Enough that you will be selling your house lol, we are talking about a shaft which is subject to shock loading there are no other forces on it. you seem have lost the plot along the line somewhere, sure axels twist and then stay twisted. if it was such a good thing to run a solid drive shaft there would be millions of cars driving around with them now wouldnt there, or do you want to bet your house against the car/ truck manufacturers as well ?
armchair engineer perhaps ? hahahaha or your keeping me in a job lol
local recyling plant kept breaking solid shafts, they are replaced with hollowbar with soild ends welded in much like a tailshaft. they dont fail anymore i wonder why ??
yes tim the heat treating it to soften them so they arnt so brittle and take the shock loading better but you know this anyways and you know im still driving the same pos hzj75 ute ive had since the swb
1. Tube will be stronger than solid for the same mass around 40% stronger
2. For the same diameter and material solid and is stronger than tube
3. The amount given up in strength by tube is far less than the weight saving of tube
4. Weight makes balance harder and will have a lower critical torque vs speed
so you need the lightest drive shaft with the most strength and this is why you use tube
for example:
Comparing a tube with inner diameter of 90% that of the outer diameter. And a solid shaft of the same outer diameter.
The tube will have about 40% torque capacity of the solid tube.
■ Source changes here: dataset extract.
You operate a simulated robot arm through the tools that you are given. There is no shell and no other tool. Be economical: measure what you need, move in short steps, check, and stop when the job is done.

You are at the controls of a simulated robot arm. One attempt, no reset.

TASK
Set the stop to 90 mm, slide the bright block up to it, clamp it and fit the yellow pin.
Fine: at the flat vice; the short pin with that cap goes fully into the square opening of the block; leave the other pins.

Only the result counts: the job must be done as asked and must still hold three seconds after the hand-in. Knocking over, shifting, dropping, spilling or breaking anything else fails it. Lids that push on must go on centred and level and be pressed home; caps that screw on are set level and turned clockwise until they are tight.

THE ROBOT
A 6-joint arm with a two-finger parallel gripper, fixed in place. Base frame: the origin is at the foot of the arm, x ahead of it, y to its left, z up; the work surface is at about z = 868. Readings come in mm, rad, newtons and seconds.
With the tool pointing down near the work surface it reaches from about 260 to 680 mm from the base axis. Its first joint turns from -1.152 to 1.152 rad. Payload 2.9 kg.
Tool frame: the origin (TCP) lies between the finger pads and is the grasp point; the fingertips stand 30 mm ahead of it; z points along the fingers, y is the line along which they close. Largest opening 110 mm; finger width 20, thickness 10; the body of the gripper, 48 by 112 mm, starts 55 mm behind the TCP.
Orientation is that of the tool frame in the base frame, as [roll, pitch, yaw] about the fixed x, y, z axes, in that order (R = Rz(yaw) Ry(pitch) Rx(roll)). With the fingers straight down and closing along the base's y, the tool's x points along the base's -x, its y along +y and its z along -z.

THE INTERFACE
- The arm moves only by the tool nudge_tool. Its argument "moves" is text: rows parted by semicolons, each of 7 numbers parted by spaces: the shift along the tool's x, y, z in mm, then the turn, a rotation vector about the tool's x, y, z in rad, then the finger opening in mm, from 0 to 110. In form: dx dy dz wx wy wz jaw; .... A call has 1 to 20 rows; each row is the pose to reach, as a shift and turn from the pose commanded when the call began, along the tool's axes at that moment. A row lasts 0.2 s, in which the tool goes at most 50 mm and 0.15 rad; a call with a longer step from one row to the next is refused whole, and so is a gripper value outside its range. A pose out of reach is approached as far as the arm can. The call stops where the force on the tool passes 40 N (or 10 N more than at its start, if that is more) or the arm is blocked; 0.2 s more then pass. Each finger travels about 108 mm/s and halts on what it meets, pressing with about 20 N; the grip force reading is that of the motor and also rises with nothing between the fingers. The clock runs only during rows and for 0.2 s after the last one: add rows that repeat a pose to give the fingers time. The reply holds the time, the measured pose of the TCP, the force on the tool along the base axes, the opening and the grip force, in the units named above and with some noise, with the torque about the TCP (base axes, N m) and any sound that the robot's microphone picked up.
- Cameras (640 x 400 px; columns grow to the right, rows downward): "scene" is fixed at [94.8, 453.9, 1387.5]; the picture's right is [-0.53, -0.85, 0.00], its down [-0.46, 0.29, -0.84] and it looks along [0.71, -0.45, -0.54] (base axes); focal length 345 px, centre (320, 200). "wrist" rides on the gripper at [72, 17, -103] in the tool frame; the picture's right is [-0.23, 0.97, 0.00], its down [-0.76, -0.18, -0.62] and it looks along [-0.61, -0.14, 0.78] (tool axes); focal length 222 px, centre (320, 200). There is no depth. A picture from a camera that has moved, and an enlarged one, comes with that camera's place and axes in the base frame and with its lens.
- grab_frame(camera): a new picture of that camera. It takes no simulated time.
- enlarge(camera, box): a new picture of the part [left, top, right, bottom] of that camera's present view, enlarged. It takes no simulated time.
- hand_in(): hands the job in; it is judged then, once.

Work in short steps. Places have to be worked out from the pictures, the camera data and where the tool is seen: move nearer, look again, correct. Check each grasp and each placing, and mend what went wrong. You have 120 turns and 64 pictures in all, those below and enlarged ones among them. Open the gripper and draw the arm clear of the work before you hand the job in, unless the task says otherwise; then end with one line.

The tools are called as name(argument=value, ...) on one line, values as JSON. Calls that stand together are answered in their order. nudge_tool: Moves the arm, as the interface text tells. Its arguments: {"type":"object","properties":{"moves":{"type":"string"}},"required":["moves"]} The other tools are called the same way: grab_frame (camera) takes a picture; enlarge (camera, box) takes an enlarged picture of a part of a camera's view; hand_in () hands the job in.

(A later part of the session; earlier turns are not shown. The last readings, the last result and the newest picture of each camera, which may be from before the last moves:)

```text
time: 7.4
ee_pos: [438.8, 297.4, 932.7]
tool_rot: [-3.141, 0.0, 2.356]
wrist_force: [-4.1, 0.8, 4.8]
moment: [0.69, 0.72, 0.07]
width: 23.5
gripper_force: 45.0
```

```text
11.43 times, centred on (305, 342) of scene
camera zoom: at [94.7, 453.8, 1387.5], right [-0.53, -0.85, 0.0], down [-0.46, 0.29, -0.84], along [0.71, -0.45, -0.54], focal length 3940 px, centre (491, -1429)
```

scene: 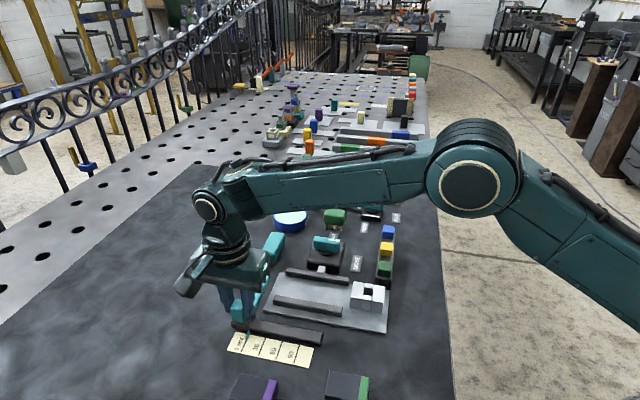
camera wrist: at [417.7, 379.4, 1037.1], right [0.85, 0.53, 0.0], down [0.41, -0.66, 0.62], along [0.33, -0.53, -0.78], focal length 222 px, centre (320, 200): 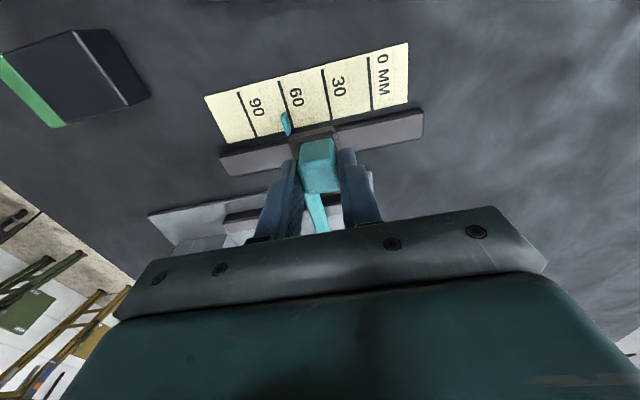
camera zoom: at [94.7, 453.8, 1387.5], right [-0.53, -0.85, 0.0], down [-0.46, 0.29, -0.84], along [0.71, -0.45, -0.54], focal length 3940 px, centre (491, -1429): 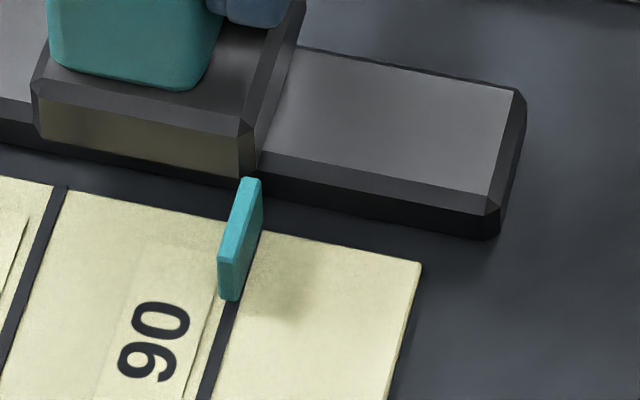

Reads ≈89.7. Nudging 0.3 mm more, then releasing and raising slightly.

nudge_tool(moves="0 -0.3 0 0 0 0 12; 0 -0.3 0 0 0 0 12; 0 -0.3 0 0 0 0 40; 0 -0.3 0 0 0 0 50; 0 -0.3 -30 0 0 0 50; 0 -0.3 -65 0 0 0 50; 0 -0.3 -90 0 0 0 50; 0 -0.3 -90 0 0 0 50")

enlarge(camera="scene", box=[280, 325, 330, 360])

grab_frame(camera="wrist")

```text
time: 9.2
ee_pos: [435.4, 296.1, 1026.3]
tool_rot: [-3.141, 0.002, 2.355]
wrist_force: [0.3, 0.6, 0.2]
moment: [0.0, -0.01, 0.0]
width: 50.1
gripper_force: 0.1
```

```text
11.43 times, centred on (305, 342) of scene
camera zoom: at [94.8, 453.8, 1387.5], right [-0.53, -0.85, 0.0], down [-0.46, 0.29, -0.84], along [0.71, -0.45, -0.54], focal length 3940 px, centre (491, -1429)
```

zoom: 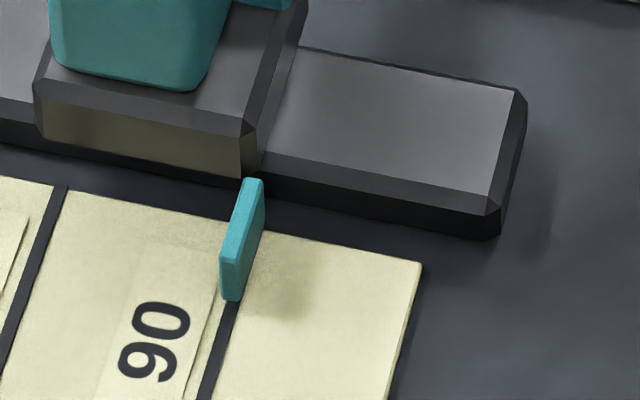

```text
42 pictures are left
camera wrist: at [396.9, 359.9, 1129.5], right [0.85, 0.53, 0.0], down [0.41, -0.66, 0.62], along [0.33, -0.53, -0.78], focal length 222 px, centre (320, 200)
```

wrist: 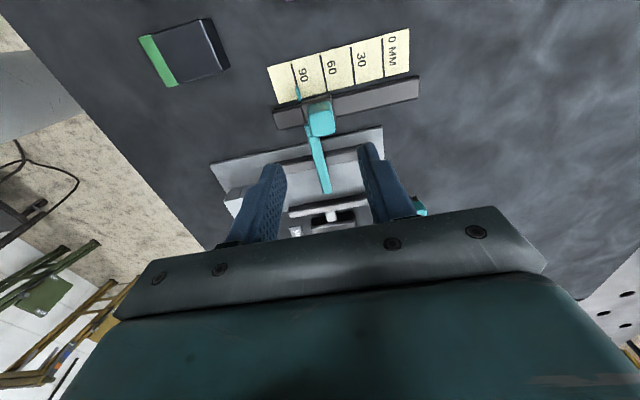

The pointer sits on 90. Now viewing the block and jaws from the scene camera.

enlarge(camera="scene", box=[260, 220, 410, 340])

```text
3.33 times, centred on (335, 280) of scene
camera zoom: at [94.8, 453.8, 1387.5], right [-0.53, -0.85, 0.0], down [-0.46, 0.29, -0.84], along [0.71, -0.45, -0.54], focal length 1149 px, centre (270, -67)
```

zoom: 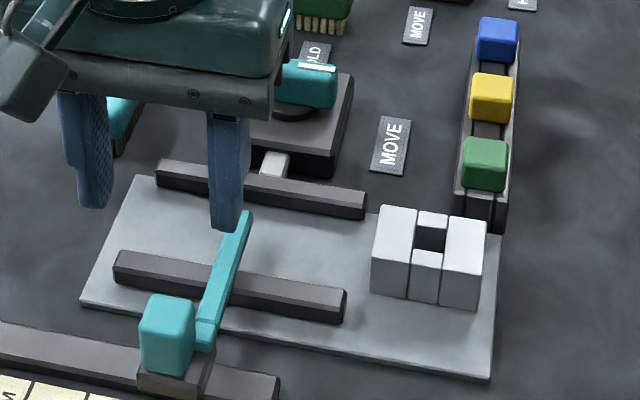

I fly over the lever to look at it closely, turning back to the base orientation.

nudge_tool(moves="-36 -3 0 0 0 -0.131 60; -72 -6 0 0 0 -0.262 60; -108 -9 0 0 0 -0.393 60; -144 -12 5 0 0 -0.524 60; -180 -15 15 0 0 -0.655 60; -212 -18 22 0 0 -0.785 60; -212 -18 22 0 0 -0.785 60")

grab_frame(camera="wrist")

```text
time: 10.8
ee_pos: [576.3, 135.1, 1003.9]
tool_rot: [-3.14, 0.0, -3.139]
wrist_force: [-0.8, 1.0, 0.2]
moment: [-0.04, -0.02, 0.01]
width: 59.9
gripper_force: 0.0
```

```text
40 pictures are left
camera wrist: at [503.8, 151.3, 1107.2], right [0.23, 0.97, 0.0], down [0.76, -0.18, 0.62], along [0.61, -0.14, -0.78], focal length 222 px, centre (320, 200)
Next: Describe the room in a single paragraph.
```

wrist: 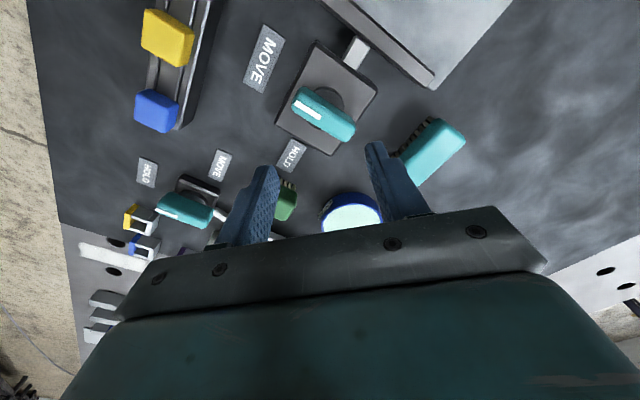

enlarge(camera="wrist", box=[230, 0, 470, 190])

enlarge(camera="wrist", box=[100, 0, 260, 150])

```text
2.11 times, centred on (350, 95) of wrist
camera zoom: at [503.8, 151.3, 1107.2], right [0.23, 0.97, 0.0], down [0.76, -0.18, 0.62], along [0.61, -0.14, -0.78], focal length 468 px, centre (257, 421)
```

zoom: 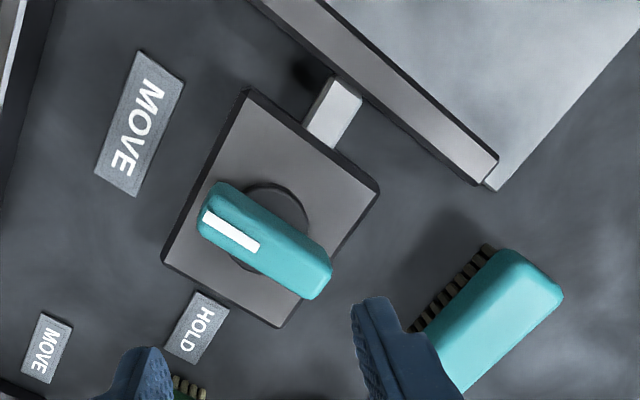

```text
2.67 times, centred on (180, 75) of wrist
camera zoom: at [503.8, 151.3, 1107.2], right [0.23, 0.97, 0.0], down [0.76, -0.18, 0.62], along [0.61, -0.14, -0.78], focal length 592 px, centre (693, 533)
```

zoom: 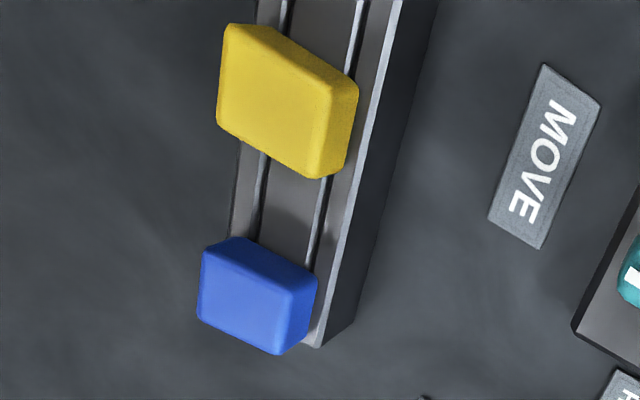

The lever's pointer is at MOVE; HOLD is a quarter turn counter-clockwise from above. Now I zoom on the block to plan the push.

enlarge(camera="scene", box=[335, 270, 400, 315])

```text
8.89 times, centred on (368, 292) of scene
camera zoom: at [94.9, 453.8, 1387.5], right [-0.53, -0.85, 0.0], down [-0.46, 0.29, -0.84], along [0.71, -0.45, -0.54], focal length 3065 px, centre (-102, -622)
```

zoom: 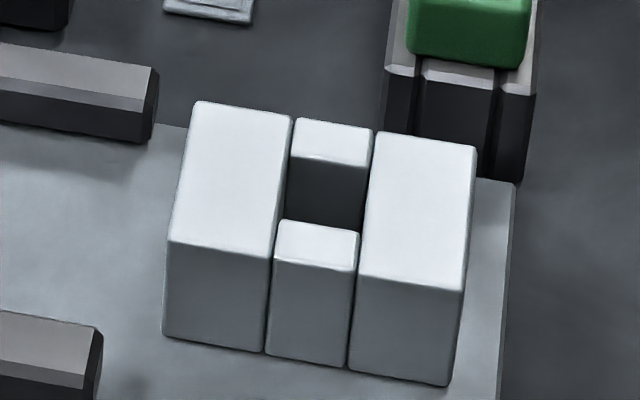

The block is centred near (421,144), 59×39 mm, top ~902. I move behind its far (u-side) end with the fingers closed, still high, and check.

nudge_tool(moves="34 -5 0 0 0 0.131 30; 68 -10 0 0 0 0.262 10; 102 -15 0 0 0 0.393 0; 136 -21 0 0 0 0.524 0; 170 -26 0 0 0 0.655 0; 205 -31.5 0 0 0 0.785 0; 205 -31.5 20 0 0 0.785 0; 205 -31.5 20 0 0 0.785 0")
So fairly weak in comparison
but... with about 20% of the mass of the solid tube.
Tube is much more efficient. (40% as strong, 20% as light)
But if it is simply a case of comparing the two of same diameter solid is stronger.
I also worked out that the weight of a solid drive shaft (i estimated diameter 10cm and 1.5m long) would be 92kg!! (though to withstand the same amount of torque the diameter doesn't have to be as big)
I actually worked this out from first principles and didn't pull these numbers out of my arrse.
At first I thought it was a sea anemone, upon closer inspection I realised it was a funky ball of tits from outer space.
1. Tube will be stronger than solid for the same mass around 40% stronger
2. For the same diameter and material solid and is stronger than tube
3. The amount given up in strength by tube is far less than the weight saving of tube
4. Weight makes balance harder and will have a lower critical torque vs speed
so you need the lightest drive shaft with the most strength and this is why you use tube
Yes your four points are perfectly correct. But they're discussing a tube which is bigger than a solid bar.
When limited by diameter (i.e. tube and bar the same OD) the bar always wins.
Yes that includes shock-loading. I'm waiting to see how big ICE's pockets are before saying much more.